There's no question Turkey is at a crossroads. After 13 years of Erdogan, first as prime minister and since 2014 as president, it must decide whether to give him a vote of confidence, which likely will lead to further excesses, or to vote for other parties that want to cut him down to size and eventually send him packing.

It's been a quiet campaign since twin bombs struck an anti-government rally in Ankara, the capital, on Oct. 10. Since then, few candidates have made public appearances.

In the June 7 parliamentary elections, Erdogan's Justice and Development Party lost its majority in Parliament, winning 258 of the 550 seats, when the country's Kurdish party, the People's Democratic Party, or HDP by its Turkish initials, for the first time won enough votes to secure seats in Parliament, winning 80.

But the opposition parties didn't have enough seats to form a government, in part because one of them, the People's Democratic Party, or MHP, refused to join a coalition with the Kurdish party.

Polls show Erdogan's party will win at least 250 seats, fewer than it won in the last vote and still short of an absolute majority.

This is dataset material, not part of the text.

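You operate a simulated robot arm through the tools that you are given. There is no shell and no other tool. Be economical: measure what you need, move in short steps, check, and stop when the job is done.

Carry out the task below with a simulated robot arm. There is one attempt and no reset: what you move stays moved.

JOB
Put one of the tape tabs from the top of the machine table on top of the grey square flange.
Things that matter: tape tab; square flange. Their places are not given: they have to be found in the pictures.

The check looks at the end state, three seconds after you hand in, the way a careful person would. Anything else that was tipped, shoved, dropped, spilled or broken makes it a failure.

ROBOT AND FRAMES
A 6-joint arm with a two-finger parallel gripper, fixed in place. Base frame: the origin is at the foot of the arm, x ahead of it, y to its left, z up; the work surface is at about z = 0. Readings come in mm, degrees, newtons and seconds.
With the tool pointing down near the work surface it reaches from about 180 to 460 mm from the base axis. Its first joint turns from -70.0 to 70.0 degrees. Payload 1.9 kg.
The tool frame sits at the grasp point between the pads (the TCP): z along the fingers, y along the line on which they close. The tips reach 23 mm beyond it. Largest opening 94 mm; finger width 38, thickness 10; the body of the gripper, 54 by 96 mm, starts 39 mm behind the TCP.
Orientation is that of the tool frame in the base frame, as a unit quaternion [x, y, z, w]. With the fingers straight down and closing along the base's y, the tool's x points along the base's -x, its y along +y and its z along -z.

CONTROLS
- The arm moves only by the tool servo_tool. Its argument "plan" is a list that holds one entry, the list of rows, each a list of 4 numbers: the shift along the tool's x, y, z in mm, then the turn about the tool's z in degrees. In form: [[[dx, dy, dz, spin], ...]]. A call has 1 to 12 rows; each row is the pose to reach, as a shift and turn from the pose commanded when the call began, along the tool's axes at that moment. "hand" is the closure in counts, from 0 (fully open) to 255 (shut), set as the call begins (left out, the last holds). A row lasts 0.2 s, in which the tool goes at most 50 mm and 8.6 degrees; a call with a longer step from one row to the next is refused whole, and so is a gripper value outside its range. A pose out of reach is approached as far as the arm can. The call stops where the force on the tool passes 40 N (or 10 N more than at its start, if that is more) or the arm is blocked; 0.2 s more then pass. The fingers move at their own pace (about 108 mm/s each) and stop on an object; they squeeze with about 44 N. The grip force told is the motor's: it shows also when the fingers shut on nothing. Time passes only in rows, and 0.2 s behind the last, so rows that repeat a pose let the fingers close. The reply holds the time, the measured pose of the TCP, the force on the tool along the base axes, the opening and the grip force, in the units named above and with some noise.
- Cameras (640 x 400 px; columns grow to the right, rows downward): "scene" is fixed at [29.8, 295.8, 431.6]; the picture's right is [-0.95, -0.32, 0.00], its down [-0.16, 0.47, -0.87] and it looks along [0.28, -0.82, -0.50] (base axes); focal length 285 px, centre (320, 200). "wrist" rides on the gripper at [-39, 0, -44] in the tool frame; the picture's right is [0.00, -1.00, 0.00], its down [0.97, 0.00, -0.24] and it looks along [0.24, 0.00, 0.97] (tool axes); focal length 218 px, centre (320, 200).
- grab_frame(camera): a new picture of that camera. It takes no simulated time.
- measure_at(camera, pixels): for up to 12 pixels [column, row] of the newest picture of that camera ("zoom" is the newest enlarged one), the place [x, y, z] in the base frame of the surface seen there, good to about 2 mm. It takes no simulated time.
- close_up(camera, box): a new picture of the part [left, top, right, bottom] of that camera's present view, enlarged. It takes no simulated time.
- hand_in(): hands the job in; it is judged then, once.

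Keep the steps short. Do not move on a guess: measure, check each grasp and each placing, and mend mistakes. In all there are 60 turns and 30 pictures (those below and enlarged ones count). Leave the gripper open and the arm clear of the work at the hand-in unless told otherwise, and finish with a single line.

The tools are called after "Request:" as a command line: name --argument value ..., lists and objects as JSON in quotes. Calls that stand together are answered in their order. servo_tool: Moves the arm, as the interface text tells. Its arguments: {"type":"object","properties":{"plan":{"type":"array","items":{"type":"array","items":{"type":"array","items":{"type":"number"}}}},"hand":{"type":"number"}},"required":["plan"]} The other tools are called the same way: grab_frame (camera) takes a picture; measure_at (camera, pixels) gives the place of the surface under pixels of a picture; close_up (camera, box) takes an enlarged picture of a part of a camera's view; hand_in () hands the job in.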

Erdogan has been accused of exceeding his powers, most significantly for a corruption scandal that he swept under the rug by removing the prosecutors who were trying to pursue it.

He has used all the instruments of the state in a vendetta against Fethullah Gulen, a Turkish religious scholar who heads a moderate Islamist movement from his exile in Pennsylvania. Erdogan accuses his former ally of setting up a parallel government and planning a coup. Gulen now tops the official Turkish "wanted" list. The assault on the two newspapers, which are affiliated with Gulen's movement, is part of that drive.

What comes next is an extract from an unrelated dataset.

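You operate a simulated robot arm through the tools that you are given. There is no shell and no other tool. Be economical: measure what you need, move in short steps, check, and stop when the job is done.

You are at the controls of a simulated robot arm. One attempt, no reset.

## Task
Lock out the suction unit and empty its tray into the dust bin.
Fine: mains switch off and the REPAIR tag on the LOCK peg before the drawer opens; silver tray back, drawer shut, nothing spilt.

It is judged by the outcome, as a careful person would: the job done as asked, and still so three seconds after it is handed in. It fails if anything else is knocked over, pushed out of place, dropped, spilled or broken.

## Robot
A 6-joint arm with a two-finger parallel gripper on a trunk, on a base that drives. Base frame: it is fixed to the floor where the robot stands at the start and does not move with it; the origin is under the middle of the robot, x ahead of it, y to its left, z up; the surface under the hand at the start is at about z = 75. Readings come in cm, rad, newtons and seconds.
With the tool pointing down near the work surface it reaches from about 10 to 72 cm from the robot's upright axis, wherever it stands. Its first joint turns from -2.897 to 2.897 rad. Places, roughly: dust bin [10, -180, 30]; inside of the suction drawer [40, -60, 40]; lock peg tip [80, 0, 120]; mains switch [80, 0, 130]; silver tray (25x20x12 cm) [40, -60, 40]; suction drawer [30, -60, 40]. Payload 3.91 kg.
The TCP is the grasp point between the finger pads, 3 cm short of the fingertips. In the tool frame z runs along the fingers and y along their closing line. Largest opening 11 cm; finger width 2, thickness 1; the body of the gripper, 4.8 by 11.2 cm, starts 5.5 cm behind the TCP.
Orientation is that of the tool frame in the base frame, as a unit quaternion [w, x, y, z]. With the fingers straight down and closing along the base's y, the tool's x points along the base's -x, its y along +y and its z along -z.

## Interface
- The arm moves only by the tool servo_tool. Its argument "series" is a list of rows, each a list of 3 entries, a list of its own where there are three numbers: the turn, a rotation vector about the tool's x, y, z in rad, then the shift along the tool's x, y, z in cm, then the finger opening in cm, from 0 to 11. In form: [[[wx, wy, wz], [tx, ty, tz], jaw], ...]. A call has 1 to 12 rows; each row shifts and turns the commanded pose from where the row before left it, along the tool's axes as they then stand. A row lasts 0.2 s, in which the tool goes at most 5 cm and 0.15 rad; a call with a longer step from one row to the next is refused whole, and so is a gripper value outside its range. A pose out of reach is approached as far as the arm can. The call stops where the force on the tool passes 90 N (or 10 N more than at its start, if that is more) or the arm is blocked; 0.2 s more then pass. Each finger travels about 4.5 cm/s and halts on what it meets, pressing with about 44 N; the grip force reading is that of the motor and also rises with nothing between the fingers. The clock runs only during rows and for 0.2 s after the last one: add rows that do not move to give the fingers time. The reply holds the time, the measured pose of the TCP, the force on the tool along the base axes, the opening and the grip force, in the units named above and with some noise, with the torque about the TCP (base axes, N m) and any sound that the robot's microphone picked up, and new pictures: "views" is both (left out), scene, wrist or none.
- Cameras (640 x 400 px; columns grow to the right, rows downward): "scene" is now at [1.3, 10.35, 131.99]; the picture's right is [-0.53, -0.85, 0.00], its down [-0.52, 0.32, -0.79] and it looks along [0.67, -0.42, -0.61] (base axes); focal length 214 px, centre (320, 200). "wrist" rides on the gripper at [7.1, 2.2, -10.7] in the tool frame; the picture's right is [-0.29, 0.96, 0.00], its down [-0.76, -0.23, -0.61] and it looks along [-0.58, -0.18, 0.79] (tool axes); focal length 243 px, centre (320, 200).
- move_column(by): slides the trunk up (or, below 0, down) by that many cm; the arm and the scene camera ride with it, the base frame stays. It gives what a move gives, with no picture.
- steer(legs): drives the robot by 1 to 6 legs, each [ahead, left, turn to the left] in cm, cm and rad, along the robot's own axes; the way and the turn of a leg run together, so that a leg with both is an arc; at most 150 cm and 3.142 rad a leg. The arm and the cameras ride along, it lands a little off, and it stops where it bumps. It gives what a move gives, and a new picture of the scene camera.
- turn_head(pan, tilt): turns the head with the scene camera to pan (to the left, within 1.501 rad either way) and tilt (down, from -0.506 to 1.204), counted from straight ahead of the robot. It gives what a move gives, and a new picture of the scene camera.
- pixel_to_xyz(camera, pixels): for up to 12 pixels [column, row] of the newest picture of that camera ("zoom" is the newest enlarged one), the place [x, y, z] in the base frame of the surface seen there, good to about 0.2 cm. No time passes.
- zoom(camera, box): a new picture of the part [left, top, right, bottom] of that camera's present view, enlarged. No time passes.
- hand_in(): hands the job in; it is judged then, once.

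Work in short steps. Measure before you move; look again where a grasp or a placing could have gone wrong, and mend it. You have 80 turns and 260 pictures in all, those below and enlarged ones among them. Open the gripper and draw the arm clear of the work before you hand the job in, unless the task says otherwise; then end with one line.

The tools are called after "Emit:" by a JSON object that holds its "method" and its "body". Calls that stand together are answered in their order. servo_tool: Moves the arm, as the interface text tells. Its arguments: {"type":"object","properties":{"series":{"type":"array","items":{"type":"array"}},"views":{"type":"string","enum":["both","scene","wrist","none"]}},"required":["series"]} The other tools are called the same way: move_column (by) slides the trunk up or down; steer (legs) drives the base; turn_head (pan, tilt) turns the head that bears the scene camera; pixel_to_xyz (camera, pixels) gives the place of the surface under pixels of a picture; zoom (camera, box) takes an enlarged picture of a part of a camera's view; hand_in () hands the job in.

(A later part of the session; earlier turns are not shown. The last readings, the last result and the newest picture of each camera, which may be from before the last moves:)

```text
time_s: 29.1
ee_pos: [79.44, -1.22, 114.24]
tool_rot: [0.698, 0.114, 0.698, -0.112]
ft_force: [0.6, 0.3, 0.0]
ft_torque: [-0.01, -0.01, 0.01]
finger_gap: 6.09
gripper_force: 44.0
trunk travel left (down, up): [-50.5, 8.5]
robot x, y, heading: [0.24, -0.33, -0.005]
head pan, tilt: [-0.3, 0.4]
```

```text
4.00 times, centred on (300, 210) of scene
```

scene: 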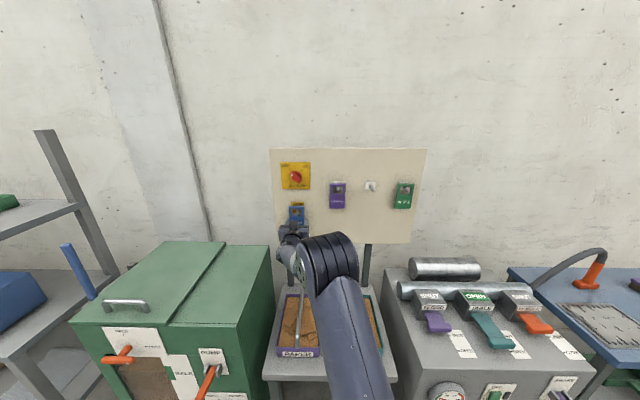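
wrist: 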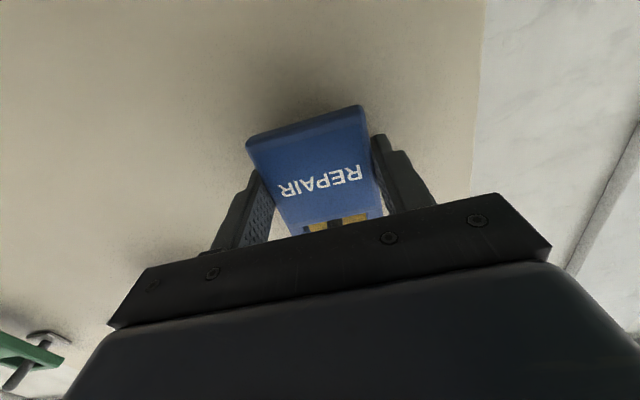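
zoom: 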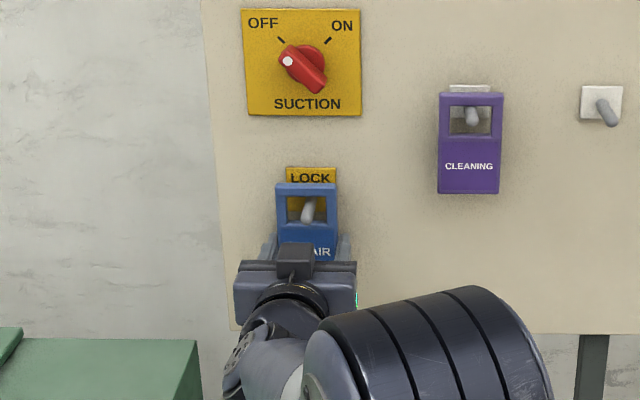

Rather than doing everything possible to facilitate a coalition government, Erdogan's actions indicated he preferred to rerun the June 7 election. His chosen prime minster, Ahmet Davutoglu, held only "exploratory talks" on a government and never actually started negotiations with the faction thought most likely to join it, the Republican People's Party, Turkey's oldest political group, which is known as the CHP.

When Davutoglu did not produce a government in the time allotted, Erdogan didn't turn the mandate over to Kemal Kilicdaroglu, who heads the CHP, but called new elections.

Pique may have been a factor. Erdogan had predicted that other parties would come to his new palace "like a lamb," but neither Kilicdaroglu nor MHP leader Devlet Bahceli was willing to call at the 1,000-room compound, which they said was a symbol of alleged corruption and profligacy.

Erdogan is not on the ballot Sunday, and as the president, he's supposed to be above the political fray. But as in the run-up to June 7, he has grabbed daily headlines in the pro-government media, adding with almost every comment to tensions in a highly polarized country.